-- Start of RECORDED INFORMATION --

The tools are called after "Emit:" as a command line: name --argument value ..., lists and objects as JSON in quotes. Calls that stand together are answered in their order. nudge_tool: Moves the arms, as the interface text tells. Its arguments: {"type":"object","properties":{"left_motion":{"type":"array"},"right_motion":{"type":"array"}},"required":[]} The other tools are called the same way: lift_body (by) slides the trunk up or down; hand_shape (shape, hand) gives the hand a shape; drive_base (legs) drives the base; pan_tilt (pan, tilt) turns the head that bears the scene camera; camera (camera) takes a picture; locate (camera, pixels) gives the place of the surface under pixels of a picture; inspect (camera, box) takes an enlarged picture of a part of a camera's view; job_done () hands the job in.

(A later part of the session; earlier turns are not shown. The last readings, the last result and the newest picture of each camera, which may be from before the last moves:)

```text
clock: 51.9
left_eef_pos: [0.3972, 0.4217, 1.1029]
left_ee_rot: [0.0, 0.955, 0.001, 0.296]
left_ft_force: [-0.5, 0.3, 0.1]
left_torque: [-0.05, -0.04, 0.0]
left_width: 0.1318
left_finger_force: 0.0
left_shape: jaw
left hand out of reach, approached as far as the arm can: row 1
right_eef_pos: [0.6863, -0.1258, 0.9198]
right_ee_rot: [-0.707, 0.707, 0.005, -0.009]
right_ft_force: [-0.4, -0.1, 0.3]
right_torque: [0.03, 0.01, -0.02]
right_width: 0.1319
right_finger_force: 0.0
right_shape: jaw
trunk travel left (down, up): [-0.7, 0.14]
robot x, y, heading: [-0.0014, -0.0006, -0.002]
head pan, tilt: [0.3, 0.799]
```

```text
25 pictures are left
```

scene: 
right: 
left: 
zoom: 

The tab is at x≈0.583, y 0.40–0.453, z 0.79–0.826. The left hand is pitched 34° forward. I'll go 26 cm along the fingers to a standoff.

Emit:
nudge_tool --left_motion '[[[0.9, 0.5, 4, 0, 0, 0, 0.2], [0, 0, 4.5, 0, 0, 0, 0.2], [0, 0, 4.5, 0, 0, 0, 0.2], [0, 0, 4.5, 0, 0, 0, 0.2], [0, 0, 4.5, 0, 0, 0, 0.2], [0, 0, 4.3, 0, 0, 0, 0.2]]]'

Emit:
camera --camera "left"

-- End of RECORDED INFORMATION --

■ **PROBLEM REQUIREMENTS**: Transcribe every line of the data, exactly as it stands. Use JSON: a list with one string for each line that is not empty.

■ **RESULT**:
[
  "The tools are called after \"Emit:\" as a command line: name --argument value ..., lists and objects as JSON in quotes. Calls that stand together are answered in their order. nudge_tool: Moves the arms, as the interface text tells. Its arguments: {\"type\":\"object\",\"properties\":{\"left_motion\":{\"type\":\"array\"},\"right_motion\":{\"type\":\"array\"}},\"required\":[]} The other tools are called the same way: lift_body (by) slides the trunk up or down; hand_shape (shape, hand) gives the hand a shape; drive_base (legs) drives the base; pan_tilt (pan, tilt) turns the head that bears the scene camera; camera (camera) takes a picture; locate (camera, pixels) gives the place of the surface under pixels of a picture; inspect (camera, box) takes an enlarged picture of a part of a camera's view; job_done () hands the job in.",
  "(A later part of the session; earlier turns are not shown. The last readings, the last result and the newest picture of each camera, which may be from before the last moves:)",
  "```text",
  "clock: 51.9",
  "left_eef_pos: [0.3972, 0.4217, 1.1029]",
  "left_ee_rot: [0.0, 0.955, 0.001, 0.296]",
  "left_ft_force: [-0.5, 0.3, 0.1]",
  "left_torque: [-0.05, -0.04, 0.0]",
  "left_width: 0.1318",
  "left_finger_force: 0.0",
  "left_shape: jaw",
  "left hand out of reach, approached as far as the arm can: row 1",
  "right_eef_pos: [0.6863, -0.1258, 0.9198]",
  "right_ee_rot: [-0.707, 0.707, 0.005, -0.009]",
  "right_ft_force: [-0.4, -0.1, 0.3]",
  "right_torque: [0.03, 0.01, -0.02]",
  "right_width: 0.1319",
  "right_finger_force: 0.0",
  "right_shape: jaw",
  "trunk travel left (down, up): [-0.7, 0.14]",
  "robot x, y, heading: [-0.0014, -0.0006, -0.002]",
  "head pan, tilt: [0.3, 0.799]",
  "```",
  "```text",
  "25 pictures are left",
  "```",
  "scene: ",
  "right: ",
  "left: ",
  "zoom: ",
  "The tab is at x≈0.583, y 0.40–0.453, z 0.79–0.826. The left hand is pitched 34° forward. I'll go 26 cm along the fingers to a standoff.",
  "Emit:",
  "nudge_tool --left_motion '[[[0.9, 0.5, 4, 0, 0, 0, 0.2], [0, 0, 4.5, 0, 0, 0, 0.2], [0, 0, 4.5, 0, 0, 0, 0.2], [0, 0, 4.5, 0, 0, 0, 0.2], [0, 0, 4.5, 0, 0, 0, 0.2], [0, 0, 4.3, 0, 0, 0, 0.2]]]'",
  "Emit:",
  "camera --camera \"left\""
]